While this logic may have been easy to hear when Miami was doing the stomping, it applies no less in the second game of the season … even to an opponent the Mavs should come to view as inferior.

You can say this team has looked slow, out of synch, or rusty. You can say they've looked old. None of this is untrue; how can it be when Dirk himself said it? But it's unfair to condemn them completely based on the miniscule sample size we've been handed.

And then there is this: Dallas is 0-2 for the first time since 2006-07. Yes, that team was coming off a Finals appearance, too. And yes, that team ended up winning 67 games.

Reason enough to not fully panic. Not FULLY.

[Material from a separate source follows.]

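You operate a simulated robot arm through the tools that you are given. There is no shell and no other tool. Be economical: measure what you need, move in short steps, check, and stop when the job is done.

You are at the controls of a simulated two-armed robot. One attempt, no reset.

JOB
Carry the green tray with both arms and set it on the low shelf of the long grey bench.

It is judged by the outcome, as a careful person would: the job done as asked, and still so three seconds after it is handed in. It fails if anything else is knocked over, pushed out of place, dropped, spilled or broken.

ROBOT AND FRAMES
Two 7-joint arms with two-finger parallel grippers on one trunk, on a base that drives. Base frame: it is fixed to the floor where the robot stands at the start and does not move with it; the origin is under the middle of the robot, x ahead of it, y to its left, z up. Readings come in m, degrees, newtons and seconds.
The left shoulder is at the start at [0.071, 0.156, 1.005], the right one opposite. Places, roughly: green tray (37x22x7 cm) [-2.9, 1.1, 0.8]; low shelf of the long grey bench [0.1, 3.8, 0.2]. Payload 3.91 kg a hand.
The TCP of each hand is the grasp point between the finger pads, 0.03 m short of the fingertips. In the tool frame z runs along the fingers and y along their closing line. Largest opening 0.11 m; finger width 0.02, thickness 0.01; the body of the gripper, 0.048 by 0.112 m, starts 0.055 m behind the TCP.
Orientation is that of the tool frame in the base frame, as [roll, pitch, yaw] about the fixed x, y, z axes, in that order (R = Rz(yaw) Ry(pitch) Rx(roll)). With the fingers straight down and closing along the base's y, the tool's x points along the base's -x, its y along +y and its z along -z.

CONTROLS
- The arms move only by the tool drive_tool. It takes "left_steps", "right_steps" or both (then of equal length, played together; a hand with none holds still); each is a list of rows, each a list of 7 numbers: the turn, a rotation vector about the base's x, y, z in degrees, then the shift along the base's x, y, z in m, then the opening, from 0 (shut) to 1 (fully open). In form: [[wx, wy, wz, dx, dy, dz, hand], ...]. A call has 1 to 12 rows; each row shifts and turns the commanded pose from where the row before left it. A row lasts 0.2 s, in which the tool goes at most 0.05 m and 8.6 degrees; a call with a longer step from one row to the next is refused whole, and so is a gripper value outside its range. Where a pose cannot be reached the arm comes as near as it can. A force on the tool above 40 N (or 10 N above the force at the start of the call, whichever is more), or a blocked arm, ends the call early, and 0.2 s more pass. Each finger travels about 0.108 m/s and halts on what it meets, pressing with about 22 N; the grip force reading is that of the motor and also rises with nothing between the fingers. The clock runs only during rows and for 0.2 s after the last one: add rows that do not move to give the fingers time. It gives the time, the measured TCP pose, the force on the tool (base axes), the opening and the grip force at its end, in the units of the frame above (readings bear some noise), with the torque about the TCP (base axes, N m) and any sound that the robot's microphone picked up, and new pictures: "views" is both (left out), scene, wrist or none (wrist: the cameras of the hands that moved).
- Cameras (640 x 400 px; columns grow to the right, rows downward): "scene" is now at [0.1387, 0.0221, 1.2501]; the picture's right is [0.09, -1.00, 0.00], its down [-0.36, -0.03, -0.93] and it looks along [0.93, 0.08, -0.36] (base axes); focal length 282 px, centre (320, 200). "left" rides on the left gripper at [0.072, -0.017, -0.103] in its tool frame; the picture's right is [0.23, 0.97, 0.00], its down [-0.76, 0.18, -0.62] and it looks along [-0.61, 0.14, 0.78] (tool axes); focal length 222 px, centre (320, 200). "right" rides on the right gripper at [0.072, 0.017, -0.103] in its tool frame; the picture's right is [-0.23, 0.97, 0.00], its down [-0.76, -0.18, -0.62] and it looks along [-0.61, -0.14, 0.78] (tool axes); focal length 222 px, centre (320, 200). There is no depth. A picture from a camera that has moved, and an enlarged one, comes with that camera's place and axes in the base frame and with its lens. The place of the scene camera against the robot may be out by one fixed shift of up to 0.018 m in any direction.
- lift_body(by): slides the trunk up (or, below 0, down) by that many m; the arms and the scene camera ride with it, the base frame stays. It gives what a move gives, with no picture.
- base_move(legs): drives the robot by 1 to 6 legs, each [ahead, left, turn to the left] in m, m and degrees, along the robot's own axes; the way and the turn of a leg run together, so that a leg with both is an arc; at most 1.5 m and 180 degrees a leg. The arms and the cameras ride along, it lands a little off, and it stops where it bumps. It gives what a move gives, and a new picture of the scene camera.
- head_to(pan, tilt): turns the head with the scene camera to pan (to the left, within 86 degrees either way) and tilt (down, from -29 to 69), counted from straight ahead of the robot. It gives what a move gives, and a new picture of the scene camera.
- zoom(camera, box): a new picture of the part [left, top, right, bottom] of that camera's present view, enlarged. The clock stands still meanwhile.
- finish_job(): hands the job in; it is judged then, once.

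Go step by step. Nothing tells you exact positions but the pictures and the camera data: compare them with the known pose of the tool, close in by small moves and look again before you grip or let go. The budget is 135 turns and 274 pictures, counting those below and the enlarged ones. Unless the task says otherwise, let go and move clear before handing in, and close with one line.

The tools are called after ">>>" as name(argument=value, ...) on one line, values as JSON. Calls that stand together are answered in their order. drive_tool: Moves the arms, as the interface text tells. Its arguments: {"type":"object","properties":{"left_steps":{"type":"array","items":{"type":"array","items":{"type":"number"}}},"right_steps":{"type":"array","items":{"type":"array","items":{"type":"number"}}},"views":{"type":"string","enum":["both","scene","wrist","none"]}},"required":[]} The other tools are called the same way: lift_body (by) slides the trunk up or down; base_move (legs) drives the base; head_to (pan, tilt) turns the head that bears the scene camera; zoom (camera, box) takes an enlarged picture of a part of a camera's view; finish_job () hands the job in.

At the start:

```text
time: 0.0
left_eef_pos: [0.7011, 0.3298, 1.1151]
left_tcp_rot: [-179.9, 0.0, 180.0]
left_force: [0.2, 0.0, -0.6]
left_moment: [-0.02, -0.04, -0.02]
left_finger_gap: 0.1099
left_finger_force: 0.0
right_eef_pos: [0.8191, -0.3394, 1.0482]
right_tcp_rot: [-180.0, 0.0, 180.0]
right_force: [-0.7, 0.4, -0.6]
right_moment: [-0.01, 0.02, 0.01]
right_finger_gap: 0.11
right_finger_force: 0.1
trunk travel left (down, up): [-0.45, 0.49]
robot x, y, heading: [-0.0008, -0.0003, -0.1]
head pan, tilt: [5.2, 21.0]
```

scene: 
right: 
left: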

So, look up to the banner, hold tight the memories of a season ago, and give this group 10-15 games to pull it together. If improvement hasn't become evident by that time, we'll hit the panic button with you and run screaming through the streets.

Until then, try not to look at out-of-town boxscores including Chandler or JJ Barea. There's no need to kick yourself in the nuts.

THE FINAL WORD: Boos and laughs. Appropriate and inappropriate.

When Sean Williams ended his energetic 11-minute run, he trotted to the bench and threw up. Oh, everyone laughed. But from team owner Mark Cuban especially, it looked fake, like whistling-past-the-graveyard laughter, like canned laughter, stage laughter.

There is really nothing especially funny about any of this, and for the rarest of times, we understood the boos of the crowd better than we did any other reaction to the effort of an 0-2 team that has fully earned that record.

"No one said it was going to be easy,'' Marion told, and that's true.

But no one said it was going to be so hard that it would make us lose our lunches, either.